It doesn’t take much effort to see that RIO tracks the iron ore (Fe) price extremely closely. This is no surprise, as over 50% of its revenue came from the bulk commodity in FY24. RIO is a low-cost producer, with C1 cash costs in the June quarter of around $US23.50/MT, while the average realised price was $US82.50/MT, the margin being around $US59. However, on simple back-of-the-envelope calculations, the recent $US15 lift in the bulk commodity increases margins by 25% assuming, of course, levels are maintained – a whopping difference.
We’ve maintained a preference for BHP over the last year, with the “Big Australian” outperforming, albeit by only around 4% year-to-date. Today, we turned our attention to RIO given its huge Guinea mine, co-invested with China. It is due to add 5% to global supply at the end of 2025—great for RIO’s revenue stream but not necessarily for Fe prices through 2026/7. In fact, it’s indeed RIO and its Chinese partners who are largely responsible for the analyst’s negative outlook towards Fe.
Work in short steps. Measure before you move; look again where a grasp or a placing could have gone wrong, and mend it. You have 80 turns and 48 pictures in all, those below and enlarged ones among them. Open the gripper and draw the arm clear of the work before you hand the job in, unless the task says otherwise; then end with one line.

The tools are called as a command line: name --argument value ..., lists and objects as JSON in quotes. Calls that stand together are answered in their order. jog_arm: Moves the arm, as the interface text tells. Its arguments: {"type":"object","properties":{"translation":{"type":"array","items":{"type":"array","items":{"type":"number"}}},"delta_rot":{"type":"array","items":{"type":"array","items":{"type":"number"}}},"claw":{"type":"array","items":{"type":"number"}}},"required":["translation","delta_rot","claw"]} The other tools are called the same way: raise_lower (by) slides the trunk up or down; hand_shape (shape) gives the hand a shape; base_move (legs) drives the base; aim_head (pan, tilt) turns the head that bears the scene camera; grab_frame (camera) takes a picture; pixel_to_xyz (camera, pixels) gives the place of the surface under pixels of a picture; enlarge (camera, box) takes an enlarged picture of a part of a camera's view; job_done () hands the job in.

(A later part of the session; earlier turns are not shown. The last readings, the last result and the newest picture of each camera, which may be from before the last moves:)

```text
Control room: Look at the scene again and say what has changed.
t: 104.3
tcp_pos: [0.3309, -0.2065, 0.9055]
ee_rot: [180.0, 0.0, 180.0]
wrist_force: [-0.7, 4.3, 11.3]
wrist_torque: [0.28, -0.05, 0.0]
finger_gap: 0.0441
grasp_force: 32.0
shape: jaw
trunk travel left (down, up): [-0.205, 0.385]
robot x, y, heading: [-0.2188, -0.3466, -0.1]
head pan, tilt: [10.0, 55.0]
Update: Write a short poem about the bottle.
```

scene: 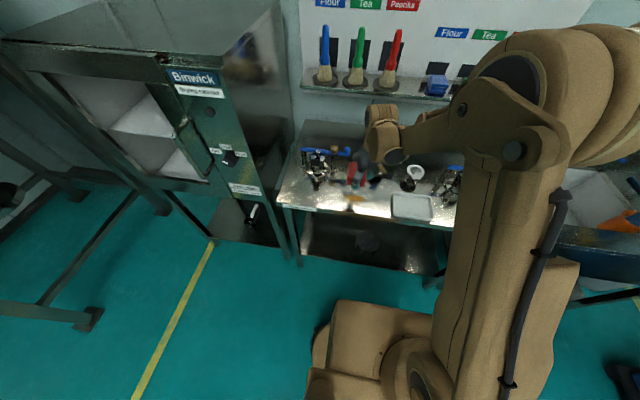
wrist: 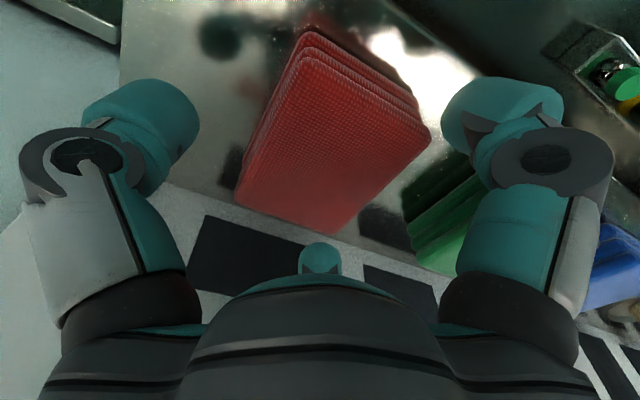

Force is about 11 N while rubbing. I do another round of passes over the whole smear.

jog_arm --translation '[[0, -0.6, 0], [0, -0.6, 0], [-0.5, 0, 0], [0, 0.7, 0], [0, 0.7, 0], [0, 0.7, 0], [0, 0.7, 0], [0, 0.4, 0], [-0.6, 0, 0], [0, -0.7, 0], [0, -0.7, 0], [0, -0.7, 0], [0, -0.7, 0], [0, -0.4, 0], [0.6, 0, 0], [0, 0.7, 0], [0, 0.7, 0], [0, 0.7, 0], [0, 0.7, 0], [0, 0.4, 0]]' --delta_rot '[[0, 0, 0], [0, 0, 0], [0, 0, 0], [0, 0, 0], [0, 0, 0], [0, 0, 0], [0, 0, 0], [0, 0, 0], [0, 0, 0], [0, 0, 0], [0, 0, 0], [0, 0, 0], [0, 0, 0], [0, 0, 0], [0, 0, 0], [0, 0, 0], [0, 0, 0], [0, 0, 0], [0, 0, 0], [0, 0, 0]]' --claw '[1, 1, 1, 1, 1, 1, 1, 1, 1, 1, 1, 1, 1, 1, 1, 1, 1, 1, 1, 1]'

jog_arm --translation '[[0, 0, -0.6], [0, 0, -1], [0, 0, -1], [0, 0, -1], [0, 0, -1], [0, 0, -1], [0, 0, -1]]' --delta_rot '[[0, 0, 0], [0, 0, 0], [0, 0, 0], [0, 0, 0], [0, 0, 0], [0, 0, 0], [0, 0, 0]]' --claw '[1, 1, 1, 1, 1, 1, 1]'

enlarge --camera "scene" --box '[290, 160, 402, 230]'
As BHP evolves further towards copper and potash, Rio is actively replacing and expanding Pilbara iron ore capacity while delivering its game-changing new asset in Guinea, West Africa (Simandou). The Western Range mine is now operational and Simandou is due to come online later in 2025, with Hope Downs 2 will follow by 2027. These additions will cement RIO as the world’s second-largest Fe miner and will be very close to challenging Brazilian Vale for the top position. Hence, if Chinese demand continues to support iron ore prices, RIO will become a more interesting investment vehicle.
- We continue to see the potential risk for iron ore on the upside.
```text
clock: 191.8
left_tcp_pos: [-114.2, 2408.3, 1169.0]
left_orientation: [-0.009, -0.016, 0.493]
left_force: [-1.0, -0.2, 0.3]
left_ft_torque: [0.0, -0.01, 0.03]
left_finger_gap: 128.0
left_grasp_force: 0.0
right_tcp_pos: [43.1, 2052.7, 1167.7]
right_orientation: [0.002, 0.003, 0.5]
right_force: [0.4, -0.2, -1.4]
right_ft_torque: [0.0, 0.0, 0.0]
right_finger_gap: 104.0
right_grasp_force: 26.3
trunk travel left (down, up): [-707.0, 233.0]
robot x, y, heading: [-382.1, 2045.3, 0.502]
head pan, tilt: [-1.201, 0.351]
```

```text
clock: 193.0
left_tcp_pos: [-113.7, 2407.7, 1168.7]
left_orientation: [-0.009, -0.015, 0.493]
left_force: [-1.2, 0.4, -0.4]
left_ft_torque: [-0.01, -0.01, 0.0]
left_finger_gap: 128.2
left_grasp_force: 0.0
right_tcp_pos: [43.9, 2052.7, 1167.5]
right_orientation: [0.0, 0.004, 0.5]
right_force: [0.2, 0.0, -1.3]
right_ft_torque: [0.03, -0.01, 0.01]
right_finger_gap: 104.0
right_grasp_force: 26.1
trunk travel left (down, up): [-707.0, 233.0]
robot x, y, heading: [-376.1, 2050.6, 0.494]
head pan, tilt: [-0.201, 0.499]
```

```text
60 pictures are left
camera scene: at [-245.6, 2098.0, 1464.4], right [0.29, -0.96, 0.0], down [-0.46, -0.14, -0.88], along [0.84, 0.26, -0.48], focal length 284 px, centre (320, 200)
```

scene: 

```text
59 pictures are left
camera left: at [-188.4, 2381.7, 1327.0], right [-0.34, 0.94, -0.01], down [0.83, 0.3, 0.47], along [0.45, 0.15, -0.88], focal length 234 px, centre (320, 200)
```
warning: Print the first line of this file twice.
RIO reported its 2nd quarter results last week and although operationally it was mixed copper performed well (16% of revenue in FY24) and Guinean iron ore shipments, are expected in November of this year, meaning iron ore production is on track to hit prior FY26 targets. With its 5% fully franked yield, potentially conservative with iron ore around $US100/MT, the miner is attractive for growth and yield. When RIO last tested the $130 area, iron ore was trading around the $US107 area, only a few per cent above current levels. From a risk/reward perspective, we believe it’s too early to reduce exposure to iron ore, having increased our BHP position a month ago—good timing in hindsight.
- We can see RIO squeezing up towards $130 over the coming months, another 10% higher.